- [Exercise objective]: Scan the material below for the string "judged", and copy every line where it shows up.

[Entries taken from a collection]
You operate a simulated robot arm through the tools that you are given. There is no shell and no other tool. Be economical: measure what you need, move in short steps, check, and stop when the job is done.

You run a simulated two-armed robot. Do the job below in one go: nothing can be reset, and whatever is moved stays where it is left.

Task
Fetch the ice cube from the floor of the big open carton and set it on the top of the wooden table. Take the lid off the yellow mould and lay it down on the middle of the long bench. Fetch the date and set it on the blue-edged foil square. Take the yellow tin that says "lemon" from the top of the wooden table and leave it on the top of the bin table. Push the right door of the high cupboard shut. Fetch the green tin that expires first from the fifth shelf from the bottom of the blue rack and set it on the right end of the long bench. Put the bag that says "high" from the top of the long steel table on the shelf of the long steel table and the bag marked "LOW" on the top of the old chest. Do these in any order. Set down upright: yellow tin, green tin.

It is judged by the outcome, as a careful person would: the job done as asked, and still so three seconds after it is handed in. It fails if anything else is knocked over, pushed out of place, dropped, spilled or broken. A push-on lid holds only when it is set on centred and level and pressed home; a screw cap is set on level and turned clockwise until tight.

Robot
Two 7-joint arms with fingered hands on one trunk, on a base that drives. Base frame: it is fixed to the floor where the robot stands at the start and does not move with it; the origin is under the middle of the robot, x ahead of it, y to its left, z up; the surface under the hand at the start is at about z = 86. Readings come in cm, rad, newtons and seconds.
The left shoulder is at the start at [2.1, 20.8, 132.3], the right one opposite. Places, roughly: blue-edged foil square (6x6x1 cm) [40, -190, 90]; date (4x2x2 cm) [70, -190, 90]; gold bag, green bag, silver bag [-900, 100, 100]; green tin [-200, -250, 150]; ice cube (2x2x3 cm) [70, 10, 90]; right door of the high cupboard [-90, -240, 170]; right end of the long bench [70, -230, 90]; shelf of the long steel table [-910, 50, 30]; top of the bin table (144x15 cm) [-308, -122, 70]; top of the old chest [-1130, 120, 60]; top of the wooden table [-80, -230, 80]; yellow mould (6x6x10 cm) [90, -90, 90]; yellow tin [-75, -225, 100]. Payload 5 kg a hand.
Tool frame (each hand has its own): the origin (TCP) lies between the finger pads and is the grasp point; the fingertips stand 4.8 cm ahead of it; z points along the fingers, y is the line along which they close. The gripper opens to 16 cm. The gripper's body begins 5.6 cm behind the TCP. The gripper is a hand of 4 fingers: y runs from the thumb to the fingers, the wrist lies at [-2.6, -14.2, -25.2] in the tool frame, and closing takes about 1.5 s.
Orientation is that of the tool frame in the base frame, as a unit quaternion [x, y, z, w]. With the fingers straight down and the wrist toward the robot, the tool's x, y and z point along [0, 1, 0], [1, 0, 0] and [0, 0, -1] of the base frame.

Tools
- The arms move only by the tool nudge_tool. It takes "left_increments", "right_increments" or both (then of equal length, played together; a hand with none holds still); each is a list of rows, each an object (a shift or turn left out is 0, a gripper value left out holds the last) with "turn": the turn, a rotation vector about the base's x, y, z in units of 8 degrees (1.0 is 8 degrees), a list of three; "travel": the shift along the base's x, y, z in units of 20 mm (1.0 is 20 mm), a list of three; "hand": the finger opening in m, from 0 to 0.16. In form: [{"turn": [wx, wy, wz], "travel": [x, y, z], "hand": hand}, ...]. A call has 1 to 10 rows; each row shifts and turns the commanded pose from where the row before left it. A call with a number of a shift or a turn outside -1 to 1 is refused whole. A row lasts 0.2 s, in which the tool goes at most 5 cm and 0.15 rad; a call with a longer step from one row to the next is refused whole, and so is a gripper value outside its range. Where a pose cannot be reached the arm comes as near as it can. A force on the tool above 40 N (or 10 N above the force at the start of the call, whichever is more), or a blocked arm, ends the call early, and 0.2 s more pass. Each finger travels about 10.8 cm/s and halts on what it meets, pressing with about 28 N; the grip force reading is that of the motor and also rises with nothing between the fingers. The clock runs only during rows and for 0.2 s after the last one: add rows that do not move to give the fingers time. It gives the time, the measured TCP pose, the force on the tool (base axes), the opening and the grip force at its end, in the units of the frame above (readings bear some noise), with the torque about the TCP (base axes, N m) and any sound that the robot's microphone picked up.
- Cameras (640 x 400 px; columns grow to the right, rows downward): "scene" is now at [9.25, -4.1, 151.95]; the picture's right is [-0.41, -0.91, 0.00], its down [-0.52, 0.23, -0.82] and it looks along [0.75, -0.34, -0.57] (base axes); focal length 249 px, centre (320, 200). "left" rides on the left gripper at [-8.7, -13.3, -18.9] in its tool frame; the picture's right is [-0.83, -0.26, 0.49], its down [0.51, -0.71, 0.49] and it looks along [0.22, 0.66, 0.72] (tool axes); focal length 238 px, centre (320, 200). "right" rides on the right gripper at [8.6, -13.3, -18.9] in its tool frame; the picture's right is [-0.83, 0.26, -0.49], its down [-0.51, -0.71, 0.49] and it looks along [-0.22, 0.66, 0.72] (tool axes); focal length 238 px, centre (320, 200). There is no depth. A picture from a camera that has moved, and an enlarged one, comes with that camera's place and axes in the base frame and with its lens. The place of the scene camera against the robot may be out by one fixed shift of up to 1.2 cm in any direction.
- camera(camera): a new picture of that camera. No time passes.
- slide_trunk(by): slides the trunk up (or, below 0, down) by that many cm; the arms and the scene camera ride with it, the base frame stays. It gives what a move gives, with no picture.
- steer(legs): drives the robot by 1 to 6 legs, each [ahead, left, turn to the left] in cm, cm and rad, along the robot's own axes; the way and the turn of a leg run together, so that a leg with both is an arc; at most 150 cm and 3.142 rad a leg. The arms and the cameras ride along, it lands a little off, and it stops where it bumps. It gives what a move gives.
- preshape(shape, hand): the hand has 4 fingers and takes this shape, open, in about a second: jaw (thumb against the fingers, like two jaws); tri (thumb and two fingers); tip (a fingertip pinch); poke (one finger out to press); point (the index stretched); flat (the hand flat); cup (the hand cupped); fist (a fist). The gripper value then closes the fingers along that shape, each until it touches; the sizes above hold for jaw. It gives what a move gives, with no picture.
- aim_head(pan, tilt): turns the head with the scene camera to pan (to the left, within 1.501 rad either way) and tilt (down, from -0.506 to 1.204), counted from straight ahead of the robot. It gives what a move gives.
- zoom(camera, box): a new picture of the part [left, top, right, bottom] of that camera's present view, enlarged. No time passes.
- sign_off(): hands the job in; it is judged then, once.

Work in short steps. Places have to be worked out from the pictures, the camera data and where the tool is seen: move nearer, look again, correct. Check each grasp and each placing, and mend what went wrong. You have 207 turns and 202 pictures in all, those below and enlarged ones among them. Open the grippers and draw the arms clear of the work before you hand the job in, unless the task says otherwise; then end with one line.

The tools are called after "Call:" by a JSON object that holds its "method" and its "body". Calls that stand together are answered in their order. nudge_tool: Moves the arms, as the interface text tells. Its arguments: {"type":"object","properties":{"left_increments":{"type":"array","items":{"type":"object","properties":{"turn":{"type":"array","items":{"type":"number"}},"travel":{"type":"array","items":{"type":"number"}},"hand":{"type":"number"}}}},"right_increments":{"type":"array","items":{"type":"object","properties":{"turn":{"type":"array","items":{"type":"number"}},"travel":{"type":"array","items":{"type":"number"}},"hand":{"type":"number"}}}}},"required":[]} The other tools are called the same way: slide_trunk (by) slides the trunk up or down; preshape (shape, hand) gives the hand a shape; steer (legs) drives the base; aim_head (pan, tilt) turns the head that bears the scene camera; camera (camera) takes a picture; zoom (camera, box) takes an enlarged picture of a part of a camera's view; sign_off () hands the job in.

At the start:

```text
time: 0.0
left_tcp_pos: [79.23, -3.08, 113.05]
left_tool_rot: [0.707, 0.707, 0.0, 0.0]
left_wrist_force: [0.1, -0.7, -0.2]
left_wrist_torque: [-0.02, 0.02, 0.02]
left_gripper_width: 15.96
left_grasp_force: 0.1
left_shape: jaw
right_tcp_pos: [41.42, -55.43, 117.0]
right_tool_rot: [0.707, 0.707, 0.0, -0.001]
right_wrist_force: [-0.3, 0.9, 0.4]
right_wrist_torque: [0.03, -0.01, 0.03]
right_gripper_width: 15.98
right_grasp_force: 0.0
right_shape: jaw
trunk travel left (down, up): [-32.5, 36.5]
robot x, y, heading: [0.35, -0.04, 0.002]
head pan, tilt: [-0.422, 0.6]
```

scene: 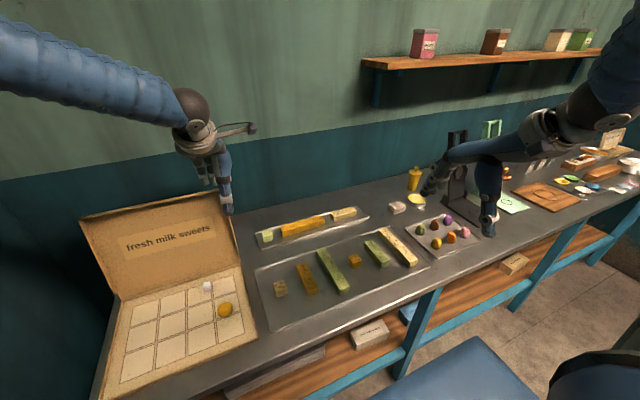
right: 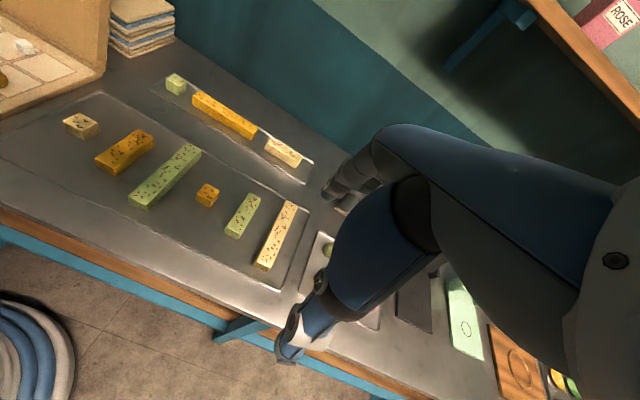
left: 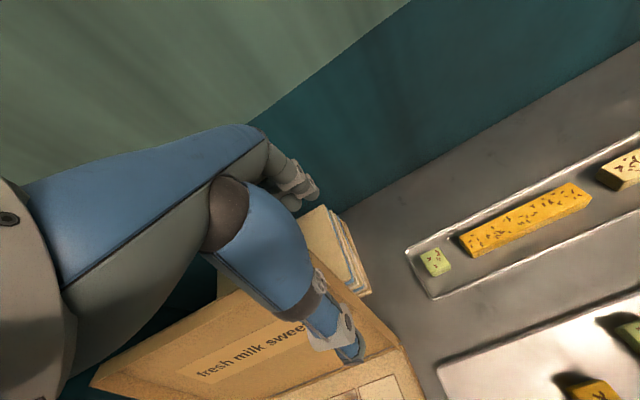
* * *
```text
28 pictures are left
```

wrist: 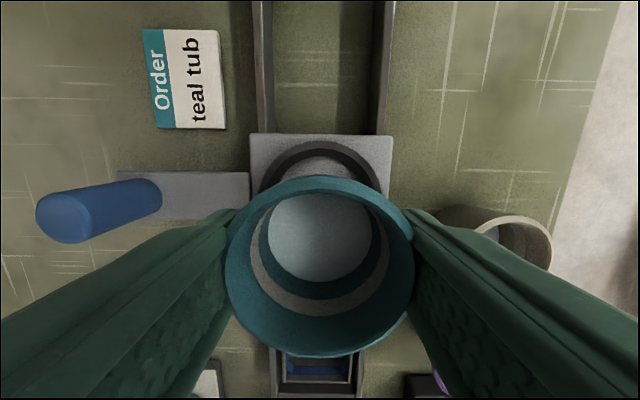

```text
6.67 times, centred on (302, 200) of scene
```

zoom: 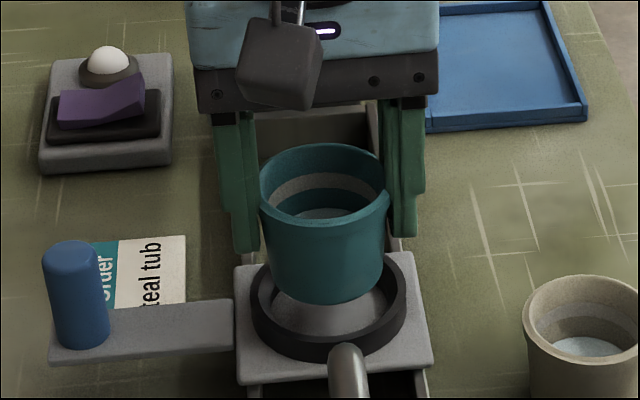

- [Full response]:
It is judged by the outcome, as a careful person would: the job done as asked, and still so three seconds after it is handed in. It fails if anything else is knocked over, pushed out of place, dropped, spilled or broken. A push-on lid holds only when it is set on centred and level and pressed home; a screw cap is set on level and turned clockwise until tight.
- sign_off(): hands the job in; it is judged then, once.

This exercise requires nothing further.